Na de presentaties was er een klein kwartier over om met elkaar in gesprek te gaan over de protesten. “Ik heb de studenten gevraagd geen politieke discussie te voeren, maar om te praten over hoe zij de protesten en de berichtgeving beleven en welke gevoelens ze hebben. Ik heb benadrukt dat iedereen het heel verschillend kan beleven, en dat het belangrijk is dat te respecteren.” De gevoelens liepen inderdaad uiteen: de een zei moeite te hebben met de manier waarop de media de protesten in beeld brengt, de ander gaf aan zich zorgen te maken over de Joodse gemeenschap op de UvA.
Het gesprek verliep rustig en Barbara kijkt er met een positief gevoel op terug.
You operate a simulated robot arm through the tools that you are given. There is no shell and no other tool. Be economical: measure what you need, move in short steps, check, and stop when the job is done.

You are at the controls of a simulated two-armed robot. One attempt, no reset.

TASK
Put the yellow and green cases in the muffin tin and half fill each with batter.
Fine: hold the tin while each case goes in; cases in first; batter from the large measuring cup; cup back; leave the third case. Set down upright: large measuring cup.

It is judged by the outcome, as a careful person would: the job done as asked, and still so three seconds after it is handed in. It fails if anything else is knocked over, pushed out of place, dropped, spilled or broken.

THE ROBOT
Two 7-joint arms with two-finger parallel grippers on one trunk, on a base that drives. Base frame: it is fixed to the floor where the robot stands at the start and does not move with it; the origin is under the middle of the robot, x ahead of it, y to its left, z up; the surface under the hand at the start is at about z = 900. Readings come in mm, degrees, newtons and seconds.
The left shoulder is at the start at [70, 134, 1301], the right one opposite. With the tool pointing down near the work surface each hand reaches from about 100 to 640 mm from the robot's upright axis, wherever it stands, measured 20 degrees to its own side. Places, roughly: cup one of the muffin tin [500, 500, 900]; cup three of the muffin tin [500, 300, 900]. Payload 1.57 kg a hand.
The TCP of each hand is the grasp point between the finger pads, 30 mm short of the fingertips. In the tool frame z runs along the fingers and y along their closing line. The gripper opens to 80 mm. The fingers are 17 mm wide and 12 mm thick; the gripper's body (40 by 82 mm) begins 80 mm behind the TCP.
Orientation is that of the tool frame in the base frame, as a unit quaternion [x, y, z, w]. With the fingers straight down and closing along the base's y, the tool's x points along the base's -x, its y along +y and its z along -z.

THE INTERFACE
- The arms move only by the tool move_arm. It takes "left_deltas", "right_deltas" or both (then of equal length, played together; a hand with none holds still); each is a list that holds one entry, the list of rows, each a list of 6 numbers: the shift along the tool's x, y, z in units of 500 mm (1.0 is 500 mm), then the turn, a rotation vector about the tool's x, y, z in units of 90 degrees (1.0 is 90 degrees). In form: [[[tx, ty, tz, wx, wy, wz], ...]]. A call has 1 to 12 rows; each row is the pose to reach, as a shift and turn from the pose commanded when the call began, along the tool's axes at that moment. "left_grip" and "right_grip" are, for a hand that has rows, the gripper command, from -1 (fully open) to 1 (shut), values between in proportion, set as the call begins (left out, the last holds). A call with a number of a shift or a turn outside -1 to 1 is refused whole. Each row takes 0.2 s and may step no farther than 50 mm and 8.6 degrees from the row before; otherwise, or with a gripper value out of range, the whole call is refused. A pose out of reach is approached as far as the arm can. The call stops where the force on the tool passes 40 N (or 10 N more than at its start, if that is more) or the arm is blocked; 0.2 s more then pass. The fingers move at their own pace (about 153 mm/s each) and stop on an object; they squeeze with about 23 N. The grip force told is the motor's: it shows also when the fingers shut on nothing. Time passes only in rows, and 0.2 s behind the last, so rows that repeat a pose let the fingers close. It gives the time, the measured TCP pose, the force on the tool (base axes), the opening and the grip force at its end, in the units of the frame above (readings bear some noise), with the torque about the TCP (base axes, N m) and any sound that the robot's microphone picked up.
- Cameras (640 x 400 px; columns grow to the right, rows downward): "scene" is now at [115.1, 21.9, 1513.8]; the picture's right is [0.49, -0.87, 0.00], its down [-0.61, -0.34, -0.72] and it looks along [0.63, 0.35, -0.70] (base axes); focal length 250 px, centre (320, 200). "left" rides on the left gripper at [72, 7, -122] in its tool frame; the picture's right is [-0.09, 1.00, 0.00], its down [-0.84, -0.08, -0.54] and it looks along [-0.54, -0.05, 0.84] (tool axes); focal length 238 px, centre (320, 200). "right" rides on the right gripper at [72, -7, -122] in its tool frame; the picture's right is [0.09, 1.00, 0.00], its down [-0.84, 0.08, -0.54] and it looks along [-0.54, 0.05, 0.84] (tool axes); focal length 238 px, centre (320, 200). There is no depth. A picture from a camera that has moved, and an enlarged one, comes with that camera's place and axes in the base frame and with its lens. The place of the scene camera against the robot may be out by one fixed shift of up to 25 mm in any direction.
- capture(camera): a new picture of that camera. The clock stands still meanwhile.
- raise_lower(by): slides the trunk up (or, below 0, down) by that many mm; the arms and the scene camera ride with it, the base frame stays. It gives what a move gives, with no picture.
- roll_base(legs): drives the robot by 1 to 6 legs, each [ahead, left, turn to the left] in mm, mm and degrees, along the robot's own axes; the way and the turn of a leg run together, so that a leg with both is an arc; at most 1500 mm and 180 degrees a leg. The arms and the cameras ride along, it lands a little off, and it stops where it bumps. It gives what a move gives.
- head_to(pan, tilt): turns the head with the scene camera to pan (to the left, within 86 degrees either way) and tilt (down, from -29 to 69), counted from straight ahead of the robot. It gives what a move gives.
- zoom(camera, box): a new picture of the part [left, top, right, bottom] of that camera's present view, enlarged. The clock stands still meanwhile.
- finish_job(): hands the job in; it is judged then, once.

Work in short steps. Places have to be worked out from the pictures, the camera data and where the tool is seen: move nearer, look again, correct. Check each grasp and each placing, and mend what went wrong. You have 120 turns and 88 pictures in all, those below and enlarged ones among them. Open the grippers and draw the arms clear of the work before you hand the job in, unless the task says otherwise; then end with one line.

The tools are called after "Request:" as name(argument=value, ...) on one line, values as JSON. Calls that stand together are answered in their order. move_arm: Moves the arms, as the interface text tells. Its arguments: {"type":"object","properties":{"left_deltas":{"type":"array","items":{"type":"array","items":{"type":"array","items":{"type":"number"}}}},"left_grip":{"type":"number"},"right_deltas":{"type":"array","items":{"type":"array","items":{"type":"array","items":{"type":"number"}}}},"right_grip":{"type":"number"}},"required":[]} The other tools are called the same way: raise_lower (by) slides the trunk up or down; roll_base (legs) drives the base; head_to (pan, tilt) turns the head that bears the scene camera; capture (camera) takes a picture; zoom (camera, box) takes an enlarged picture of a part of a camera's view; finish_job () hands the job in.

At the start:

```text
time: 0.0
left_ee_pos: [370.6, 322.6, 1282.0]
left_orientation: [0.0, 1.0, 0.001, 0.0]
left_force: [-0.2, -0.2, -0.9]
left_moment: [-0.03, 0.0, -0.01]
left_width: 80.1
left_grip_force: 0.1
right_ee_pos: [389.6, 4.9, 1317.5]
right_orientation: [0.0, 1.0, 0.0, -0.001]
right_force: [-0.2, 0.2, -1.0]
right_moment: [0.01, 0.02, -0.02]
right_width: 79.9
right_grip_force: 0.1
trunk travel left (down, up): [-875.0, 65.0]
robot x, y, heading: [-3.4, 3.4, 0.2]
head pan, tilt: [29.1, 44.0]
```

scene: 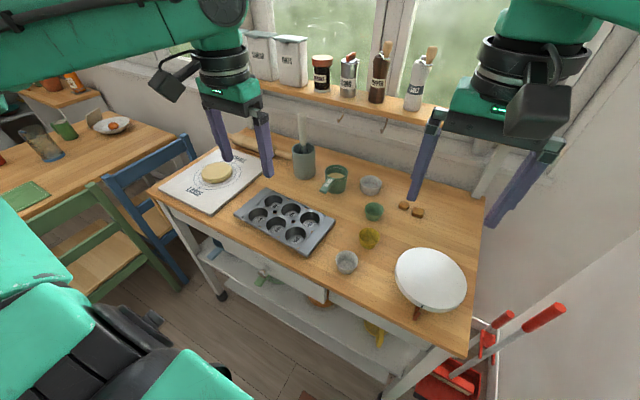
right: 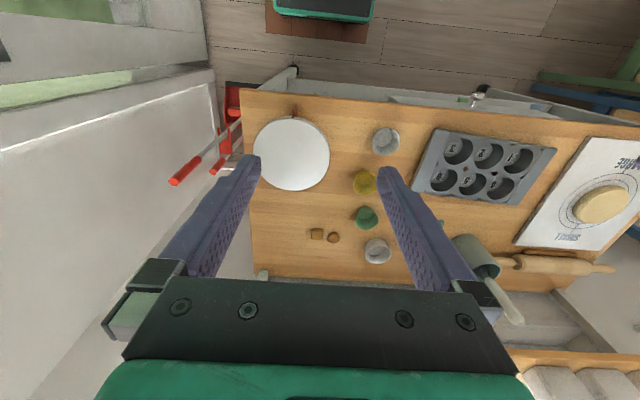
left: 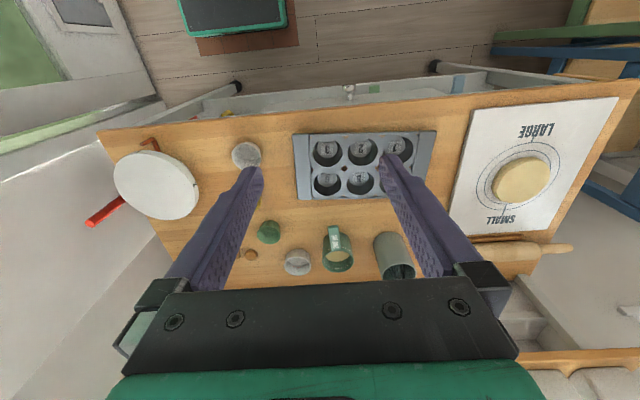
Studenten voelden de ruimte om hun ervaringen te delen. Eén student gaf aan zich te verwonderen over de formulering van een mededeling op Canvas met betrekking tot de protesten. “Ik heb toen mijn woordkeuze toegelicht, maar heb verder mijn eigen gevoel over de situatie buiten het gesprek gehouden; het gaat in eerste instantie om de studenten en wat er in hen om gaat.” Om ervoor te zorgen dat iedereen die dat wilde aan het woord kwam, nam Barbara tijdens het gesprek twee keer een moment om studenten die nog niets hadden gedeeld de kans te geven dat alsnog te doen.
Na een – uiteindelijk ruim – kwartier rondde Barbara de bijeenkomst af met de uitnodiging op de gang verder te praten. “Het is belangrijk om met elkaar in gesprek te blijven. Alhoewel het vak over politieke onderwerpen gaat, was dit gesprek gericht op studentwelzijn. Dit biedt je als docent ook de mogelijkheid om studenten te wijzen op ondersteuningsmogelijkheden, zoals studentpsychologen.”